◆ PAGE TEXT ◆

Since 2010 I have been saying that the market – and not the government – will provide Internet access across fixed line, mobile and satellite connections, among other options. The private sector as well as community led programs continue to be successful in building their networks based on demand. This is the most important point – demand for broadband of any kind by customers should drive infrastructure development. The government does not need to be involved and in the case of the South Yorkshire Digital scheme it will no longer be, but at great expense to the taxpayer.
As reported in the Telegraph and the South Yorkshire Times today the failed South Yorkshire Digital Regional scheme is to be offloaded to the private sector at a cost of £1.3 million to the taxpayer. Doncaster Council took the decision yesterday to transfer ownership of the failed network from four local governments – Doncaster, Rotherham, Sheffield and Barnsley – to the private sector company Bouygue Energy and Services based in France because it is cheaper than shutting down the network completely.
The South Yorkshire Digital Regional scheme was launched in 2009 with the aim of serving 97% of the geographical area with superfast broadband. At a cost of over £100 million made up of taxpayer funded money primarily coming from the European Regional Development Fund along with local and national money, the project has failed to achieve the projected 97% target and has failed to gain significant customer sign-ups.
In a report from Doncaster Council made available ahead of the meeting yesterday the council saw no other way to proceed than to go ahead with re-procurement. It said that scrapping the project would result in having to pay back the EU the money that it already spent on the scheme. Additionally, it would have to renegotiate the terms of the original scheme to account for rolling out superfast broadband to only 80% of the region. The report highlights the following goals for the re-procurement:
· Maintain the original vision for the Digital Region project
· Find new capabilities and expertise from a new operator
· Transfer the risk of operating the network to the private sector
· Cap shareholder liabilities
· Have a new contract in a form that avoid clawback of the European grant used to build the network
· Remain State Aid compliant
· Be cheaper than the alternative – which is closure
What would have been a better alternative? Eighty miles south company called Rutland Telecom provides non-BT (or non-UK telecommunications incumbent) fibre to the home and fibre to the cabinet broadband. And here is the catch – they need to signup at least 30% of a community in order to build out a network. This means that new networks are built out only if there is a demand for it. Any other business would do the same in the private sector.

◆ TASK INSTRUCTIONS ◆
I need one stretch of the page text verbatim, from "The South Yorkshire Digital Regional" to "significant customer sign-ups.".

◆ DATA SHOWN ◆

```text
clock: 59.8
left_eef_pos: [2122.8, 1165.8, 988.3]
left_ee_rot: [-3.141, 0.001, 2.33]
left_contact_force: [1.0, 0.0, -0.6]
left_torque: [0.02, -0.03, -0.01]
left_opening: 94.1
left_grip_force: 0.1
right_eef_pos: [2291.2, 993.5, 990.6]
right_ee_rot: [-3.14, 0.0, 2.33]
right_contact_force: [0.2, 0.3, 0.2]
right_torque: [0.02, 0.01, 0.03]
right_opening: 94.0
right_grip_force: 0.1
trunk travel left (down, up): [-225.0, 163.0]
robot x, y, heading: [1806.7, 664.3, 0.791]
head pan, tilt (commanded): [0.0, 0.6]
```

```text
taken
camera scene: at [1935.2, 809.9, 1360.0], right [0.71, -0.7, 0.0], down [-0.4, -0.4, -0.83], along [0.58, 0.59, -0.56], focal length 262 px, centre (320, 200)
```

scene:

◆ FULL OUTPUT ◆
The South Yorkshire Digital Regional scheme was launched in 2009 with the aim of serving 97% of the geographical area with superfast broadband. At a cost of over £100 million made up of taxpayer funded money primarily coming from the European Regional Development Fund along with local and national money, the project has failed to achieve the projected 97% target and has failed to gain significant customer sign-ups.